Bientôt la protection du gouvernement lui fut assurée. Seul, parmi les ministres, le général Sébastiani se montrait opposé à une intervention, même indirecte. M. Dupont étant allé le trouver pour l’inviter à s’associer aux efforts du comité, il répondit que le premier devoir du gouvernement français était d’éviter un conflit européen ; que la nouvelle royauté ne pouvait, sans se compromettre, assister les révolutionnaires espagnols ; que, pour son compte, il était bien décidé à combattre, dans le conseil, toute mesure ayant pour objet d’encourager leurs démarches ; que, comme homme, néanmoins, mais en cette qualité seulement, il ne refusait point de venir en aide à des infortunes qui le touchaient. « Mais, alors, s’écria M. Dupont, entre vous et nous, c’est la guerre, Monsieur. — Eh bien, c’est la guerre, reprit froidement le ministre. »

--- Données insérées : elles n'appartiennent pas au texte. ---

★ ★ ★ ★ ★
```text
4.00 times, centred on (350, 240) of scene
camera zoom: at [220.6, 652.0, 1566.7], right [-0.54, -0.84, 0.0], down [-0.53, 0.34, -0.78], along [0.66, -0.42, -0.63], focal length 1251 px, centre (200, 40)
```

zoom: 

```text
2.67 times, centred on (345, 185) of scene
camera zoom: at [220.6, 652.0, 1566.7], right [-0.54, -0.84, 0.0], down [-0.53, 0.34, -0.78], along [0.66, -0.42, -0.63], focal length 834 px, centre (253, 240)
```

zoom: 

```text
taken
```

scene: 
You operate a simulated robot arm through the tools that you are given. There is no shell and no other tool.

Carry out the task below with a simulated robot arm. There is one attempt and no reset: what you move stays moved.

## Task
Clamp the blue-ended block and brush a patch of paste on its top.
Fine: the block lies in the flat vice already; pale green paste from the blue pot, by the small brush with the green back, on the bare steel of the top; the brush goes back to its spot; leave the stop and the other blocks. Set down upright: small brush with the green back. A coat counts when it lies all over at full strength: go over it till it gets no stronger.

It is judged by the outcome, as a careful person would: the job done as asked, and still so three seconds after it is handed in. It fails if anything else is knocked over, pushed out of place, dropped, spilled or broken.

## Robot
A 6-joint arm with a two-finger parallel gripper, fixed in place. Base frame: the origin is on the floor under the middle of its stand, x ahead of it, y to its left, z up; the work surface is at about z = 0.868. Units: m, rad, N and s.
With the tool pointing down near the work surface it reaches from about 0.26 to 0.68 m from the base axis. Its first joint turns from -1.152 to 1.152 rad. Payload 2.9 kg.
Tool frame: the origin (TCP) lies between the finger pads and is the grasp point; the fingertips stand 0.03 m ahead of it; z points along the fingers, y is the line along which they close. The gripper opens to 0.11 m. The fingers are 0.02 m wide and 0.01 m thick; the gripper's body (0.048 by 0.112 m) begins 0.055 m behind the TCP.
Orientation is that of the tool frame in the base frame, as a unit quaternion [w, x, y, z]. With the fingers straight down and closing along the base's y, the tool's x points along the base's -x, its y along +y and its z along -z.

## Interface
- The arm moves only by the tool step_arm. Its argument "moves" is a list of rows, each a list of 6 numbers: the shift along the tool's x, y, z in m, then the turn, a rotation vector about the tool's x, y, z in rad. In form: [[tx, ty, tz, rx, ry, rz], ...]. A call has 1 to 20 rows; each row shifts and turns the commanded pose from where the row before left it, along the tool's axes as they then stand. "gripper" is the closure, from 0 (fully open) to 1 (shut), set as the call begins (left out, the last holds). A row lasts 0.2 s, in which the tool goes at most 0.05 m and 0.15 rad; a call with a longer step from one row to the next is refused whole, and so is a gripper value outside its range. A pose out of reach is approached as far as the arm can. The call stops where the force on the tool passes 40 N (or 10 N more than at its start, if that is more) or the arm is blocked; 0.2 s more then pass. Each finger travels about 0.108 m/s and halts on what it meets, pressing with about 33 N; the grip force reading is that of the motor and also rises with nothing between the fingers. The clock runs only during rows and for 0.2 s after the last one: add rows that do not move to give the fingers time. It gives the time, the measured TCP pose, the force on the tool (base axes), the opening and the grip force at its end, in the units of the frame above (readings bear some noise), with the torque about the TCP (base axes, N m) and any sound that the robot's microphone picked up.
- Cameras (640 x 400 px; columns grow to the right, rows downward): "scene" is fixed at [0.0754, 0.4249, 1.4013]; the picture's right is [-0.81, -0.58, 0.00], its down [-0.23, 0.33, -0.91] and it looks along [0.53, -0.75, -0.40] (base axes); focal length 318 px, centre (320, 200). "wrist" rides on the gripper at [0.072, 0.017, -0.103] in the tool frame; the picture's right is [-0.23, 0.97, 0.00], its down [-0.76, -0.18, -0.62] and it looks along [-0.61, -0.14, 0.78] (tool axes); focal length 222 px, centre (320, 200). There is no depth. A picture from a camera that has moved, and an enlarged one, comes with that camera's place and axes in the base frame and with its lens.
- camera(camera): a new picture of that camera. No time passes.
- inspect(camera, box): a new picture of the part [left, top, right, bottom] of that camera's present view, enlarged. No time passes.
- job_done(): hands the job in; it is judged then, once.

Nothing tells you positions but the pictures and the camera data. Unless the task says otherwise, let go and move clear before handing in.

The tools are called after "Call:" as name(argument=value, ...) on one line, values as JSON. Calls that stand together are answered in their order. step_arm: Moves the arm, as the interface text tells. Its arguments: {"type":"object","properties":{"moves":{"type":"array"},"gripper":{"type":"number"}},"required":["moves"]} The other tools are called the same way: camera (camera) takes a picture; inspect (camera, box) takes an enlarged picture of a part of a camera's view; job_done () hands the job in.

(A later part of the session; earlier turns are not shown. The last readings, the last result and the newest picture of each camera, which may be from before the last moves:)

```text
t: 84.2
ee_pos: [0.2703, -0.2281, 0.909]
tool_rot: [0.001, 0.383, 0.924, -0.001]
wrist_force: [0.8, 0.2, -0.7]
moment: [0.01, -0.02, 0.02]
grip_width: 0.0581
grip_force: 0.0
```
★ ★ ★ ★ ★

M. Guizot manifesta des sentiments bien opposés. Il répondit à M. Louis Viardot réclamant, au nom des réfugiés, l’appui du ministère : « Dites à ceux qui vous envoient que la France a commis un crime politique en 1823 ; qu’elle doit à l’Espagne une éclatante réparation, et que cette réparation sera donnée. »

Mais le comité sentait bien de quel poids serait dans la balance du succès l’adhésion personnelle du roi. Une audience lui fut donc demandée par MM. Dupont, Marchais et Loëve-Weimar. Au jour fixé, ces messieurs se présentèrent au Palais-Royal, où M. Odilon-Barrot leur servit d’introducteur. Le roi les accueillit avec une grâce parfaite. Il reconnut que la France était menacée d’une guerre sur les bords du Rhin ; que l’orage pouvant à toute heure gronder sur elle du côté du nord, il importait qu’au midi elle fut mise à l’abri de toute attaque. Il ajouta que la protection promise par Ferdinand VII aux carlistes du midi lui paraissait alarmante, et qu’il était par conséquent d’un haut intérêt politique de leur enlever les Pyrénées. Il ajouta qu’il n’ignorait point que cette politique le poussait à combattre des intérêts de famille. « Mais en ce qui concerne Ferdinand VII, continua-t-il, on peut le pendre si on veut ; c’est le plus grand coquin qui ait jamais existé » Les représentants du comité voyant le roi dans de semblables dispositions, crurent le moment venu de lui parler des projets des réfugiés espagnols. Ces projets consistaient à offrir la couronne d’Espagne au duc de Nemours en lui donnant pour épouse Dona Maria, ce qui aurait fait prévaloir dans l’Espagne et le Portugal réunis, l’influence française et les traditions de la politique de Louis XIV. Une pareille proposition était peu acceptable, à cause de la haine que se portent l’un à l’autre le peuple espagnol et le peuple portugais. Ce ne fut point, toutefois, par ce motif que le roi la repoussa. Il s’exprima sans détour sur le danger de céder à une tentation de ce genre. Il voyait dans l’offre d’une couronne pour un de ses fils quelque chose de singulièrement hasardé, et ne voulait point se compromettre aux yeux de l’Europe. Quant aux secours d’argent qui lui étaient demandés, il s’abstint également et de les promettre et de les refuser. Mais quelques jours après, il mit à la disposition de M. de Lafayette cent mille francs, tirés de la cassette royale, et destinés à soutenir les tentatives des révolutionnaires espagnols. Soixante mille francs furent portes à Bayonne par M. Chevallon, et M. Dupont fut chargé d’aller en remettre quarante mille à Marseille, au colonel Moreno, qui devait les faire passer au général Torrijos.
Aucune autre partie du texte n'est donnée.